Pluto Flyby 2015 Scan Images Reveal Vast 'Frozen Plains' in Planet's 'Heart'; New Horizon's Next Stop Kuiper belt

( [email protected] ) Jul 18, 2015 02:24 AM EDT
Pluto Plains
This annotated view of a portion of Pluto’s Sputnik Planum (Sputnik Plain), named for Earth’s first artificial satellite, shows an array of enigmatic features. The surface appears to be divided into irregularly shaped segments that are ringed by narrow troughs, some of which contain darker materials. Features that appear to be groups of mounds and fields of small pits are also visible. This image was acquired by the Long Range Reconnaissance Imager (LORRI) on July 14 from a distance of 48,000 miles (77,000 kilometers). Features as small as a half-mile (1 kilometer) across are visible. The blocky appearance of some features is due to compression of the image. Credits: NASA/JHUAPL/SWRI

Frozen plains have been discovered in recent scans of Pluto, which was released by NASA on Friday. NASA also said that their data revealed a craterless surface no more than 100 million years old. Presently, the organization is still trying to make sense of the recent finding.

"This terrain is not easy to explain," explained Jeff Moore, leader of the New Horizons Geology, Geophysics and Imaging Team (GGI) at NASA's Ames Research Center in Moffett Field, California. "The discovery of vast, craterless, very young plains on Pluto exceeds all pre-flyby expectations."

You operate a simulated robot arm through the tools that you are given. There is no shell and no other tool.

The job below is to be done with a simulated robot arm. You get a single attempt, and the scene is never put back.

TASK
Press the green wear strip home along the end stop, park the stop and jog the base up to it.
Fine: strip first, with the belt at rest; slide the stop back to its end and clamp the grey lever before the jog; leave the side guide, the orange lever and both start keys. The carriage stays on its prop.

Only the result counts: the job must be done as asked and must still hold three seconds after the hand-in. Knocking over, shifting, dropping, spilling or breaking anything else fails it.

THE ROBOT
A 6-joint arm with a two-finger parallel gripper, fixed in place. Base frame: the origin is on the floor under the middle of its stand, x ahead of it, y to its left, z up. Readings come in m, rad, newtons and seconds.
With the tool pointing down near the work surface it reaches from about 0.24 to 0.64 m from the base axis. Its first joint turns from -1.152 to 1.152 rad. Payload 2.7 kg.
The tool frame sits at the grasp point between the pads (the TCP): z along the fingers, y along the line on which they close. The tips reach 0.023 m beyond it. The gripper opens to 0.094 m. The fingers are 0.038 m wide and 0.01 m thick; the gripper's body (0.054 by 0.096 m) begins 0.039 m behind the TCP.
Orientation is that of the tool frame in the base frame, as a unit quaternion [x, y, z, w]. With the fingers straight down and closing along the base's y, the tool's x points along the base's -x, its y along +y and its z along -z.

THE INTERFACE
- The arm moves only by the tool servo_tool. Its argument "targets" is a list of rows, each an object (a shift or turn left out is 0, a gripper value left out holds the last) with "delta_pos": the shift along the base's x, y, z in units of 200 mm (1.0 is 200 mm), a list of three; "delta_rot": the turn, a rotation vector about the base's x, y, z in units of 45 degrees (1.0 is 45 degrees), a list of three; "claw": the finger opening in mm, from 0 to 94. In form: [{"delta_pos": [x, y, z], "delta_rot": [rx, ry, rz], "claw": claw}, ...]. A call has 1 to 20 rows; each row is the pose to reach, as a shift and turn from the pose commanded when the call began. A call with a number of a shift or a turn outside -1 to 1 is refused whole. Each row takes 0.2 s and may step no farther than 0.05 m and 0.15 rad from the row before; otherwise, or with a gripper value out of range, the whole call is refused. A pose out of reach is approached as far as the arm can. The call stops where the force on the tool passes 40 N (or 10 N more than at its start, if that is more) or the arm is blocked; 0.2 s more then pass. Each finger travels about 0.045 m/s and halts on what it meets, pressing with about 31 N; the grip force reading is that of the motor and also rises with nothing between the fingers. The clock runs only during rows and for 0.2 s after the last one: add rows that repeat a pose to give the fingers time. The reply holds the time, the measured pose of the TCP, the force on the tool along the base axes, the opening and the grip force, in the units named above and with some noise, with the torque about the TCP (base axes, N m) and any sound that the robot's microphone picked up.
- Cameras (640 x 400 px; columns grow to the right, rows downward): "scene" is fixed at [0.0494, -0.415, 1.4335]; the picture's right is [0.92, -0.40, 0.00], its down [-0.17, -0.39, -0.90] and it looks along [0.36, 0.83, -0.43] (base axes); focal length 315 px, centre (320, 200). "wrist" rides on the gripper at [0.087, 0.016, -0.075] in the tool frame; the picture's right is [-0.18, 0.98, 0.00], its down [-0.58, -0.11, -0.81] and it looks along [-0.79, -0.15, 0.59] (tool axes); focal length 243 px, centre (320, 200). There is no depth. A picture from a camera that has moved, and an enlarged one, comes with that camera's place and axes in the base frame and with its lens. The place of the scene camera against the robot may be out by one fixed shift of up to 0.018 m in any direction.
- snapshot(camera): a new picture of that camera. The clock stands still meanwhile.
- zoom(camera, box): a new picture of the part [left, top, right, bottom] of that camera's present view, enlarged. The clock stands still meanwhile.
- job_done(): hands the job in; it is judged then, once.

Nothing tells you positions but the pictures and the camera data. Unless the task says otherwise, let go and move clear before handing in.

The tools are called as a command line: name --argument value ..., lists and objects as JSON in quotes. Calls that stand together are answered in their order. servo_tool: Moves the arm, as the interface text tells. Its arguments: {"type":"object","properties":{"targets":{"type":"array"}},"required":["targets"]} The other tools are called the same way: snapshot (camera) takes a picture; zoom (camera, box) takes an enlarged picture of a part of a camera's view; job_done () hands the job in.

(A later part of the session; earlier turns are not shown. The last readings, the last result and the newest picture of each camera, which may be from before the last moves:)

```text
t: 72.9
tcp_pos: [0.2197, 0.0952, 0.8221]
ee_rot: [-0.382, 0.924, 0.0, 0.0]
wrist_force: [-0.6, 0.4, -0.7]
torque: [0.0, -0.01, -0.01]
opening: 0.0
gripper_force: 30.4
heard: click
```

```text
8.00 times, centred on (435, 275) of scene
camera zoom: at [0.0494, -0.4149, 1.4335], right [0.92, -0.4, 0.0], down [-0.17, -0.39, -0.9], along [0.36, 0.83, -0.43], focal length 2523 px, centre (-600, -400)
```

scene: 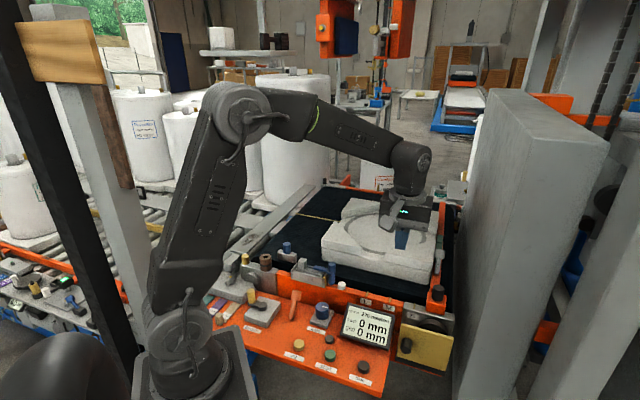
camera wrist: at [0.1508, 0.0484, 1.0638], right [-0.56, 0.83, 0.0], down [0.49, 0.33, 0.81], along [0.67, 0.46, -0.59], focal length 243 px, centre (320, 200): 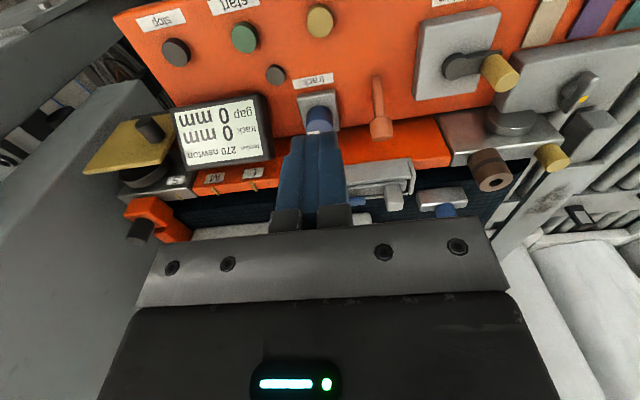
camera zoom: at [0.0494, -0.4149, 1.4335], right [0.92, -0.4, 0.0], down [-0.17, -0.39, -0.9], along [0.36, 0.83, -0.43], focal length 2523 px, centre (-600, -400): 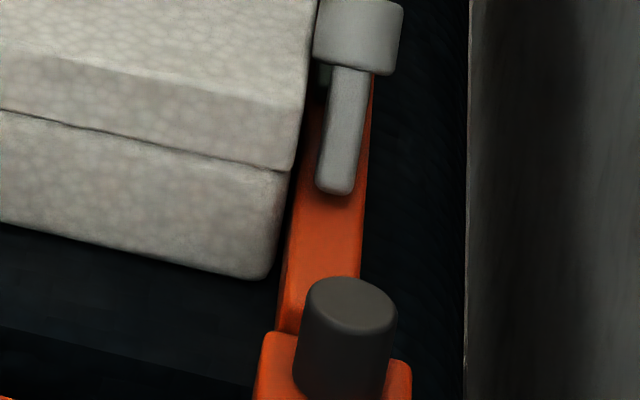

The first frame of the high-resolution scans of Pluto was released by NASA on Wednesday, less than a day after New Horizons completed its successful flyby of the dwarf planet. As of Friday, the probe has already left Pluto, and is speeding toward the inner Kuiper belt.

NASA will name the icy plain region "Sputnik Planum," in honor of Earth's first artificial satellite. The area's surface is broken up by irregular segments estimated to be about 12 miles (20km) apart. Shallow troughs border the area between the segments. Scientists at NASA currently have two theories regarding how these segments were formed. The first theory suggests contraction much in the same way mud dries, while the other theory supports convection.

The New Horizons probe started its groundbreaking journey back in 2006, and has done a flyby of the planet Jupiter. Every time the object transmits data, it takes about 16 months for that information to reach researchers on Earth.

"I'm delighted at this latest accomplishment by NASA, another first that demonstrates once again how the United States leads the world in space," said John Holdren, assistant to the President for Science and Technology and director of the White House Office of Science and Technology Policy, in an official NASA statement.

Holdren also shared that the recent mission to Pluto was part of an effort to pave the way for future manned missions into space.

"New Horizons is the latest in a long line of scientific accomplishments at NASA, including multiple missions orbiting and exploring the surface of Mars in advance of human visits still to come," Holdren continued. "As New Horizons completes its flyby of Pluto and continues deeper into the Kuiper Belt, NASA's multifaceted journey of discovery continues."

USAToday reported that the probe has enough power to operate until the mid-2030s. However, the length of the mission depends on funding. New Horizons will not reach the Kuiper Belt until 2017.